Excerpt provided >>

Extrusive upper crust formation at slow-spreading ridges: Fault steering of lava flows

Type Article
Date 2021-12
Language English
Author(s) Gini C.1, 3, Escartín J.ORCID2, Cannat M.ORCID3, Barreyre ThibautORCID4
Affiliation(s) 1 : Dept. of Earth Sciences, Memorial University of Newfoundland, St. John's, Canada
2 : Laboratoire de Géologie, UMR 8538, Ecole Normale Supérieure, PSL Research University, CNRS, Paris, France
3 : Université de Paris, Institut de Physique du Globe de Paris, UMR 7154, CNRS, Paris, France
4 : Centre for Deep Sea Research, University Bergen, Bergen, Norway
Source Earth And Planetary Science Letters (0012-821X) (Elsevier BV), 2021-12 , Vol. 576 , P. 117202 (11p.)

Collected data
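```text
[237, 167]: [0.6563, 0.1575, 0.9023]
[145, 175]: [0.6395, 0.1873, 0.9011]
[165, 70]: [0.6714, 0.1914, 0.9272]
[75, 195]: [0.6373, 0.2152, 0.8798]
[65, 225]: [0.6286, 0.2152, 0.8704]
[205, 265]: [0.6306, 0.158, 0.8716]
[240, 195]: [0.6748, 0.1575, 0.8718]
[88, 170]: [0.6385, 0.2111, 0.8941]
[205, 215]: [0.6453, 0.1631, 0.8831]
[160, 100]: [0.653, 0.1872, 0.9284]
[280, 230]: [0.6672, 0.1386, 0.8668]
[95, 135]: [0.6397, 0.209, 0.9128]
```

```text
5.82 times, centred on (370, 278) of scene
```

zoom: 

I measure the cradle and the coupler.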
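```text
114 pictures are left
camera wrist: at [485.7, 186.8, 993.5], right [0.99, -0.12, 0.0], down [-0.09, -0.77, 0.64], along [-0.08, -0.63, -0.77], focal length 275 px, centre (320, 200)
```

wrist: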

Work instructions >>
In the excerpt provided, find "Extrusive upper crust" and reproduce everything up to and including "P. 117202 (11p.)".

Full solution >>
Extrusive upper crust formation at slow-spreading ridges: Fault steering of lava flows

Type Article
Date 2021-12
Language English
Author(s) Gini C.1, 3, Escartín J.ORCID2, Cannat M.ORCID3, Barreyre ThibautORCID4
Affiliation(s) 1 : Dept. of Earth Sciences, Memorial University of Newfoundland, St. John's, Canada
2 : Laboratoire de Géologie, UMR 8538, Ecole Normale Supérieure, PSL Research University, CNRS, Paris, France
3 : Université de Paris, Institut de Physique du Globe de Paris, UMR 7154, CNRS, Paris, France
4 : Centre for Deep Sea Research, University Bergen, Bergen, Norway
Source Earth And Planetary Science Letters (0012-821X) (Elsevier BV), 2021-12 , Vol. 576 , P. 117202 (11p.)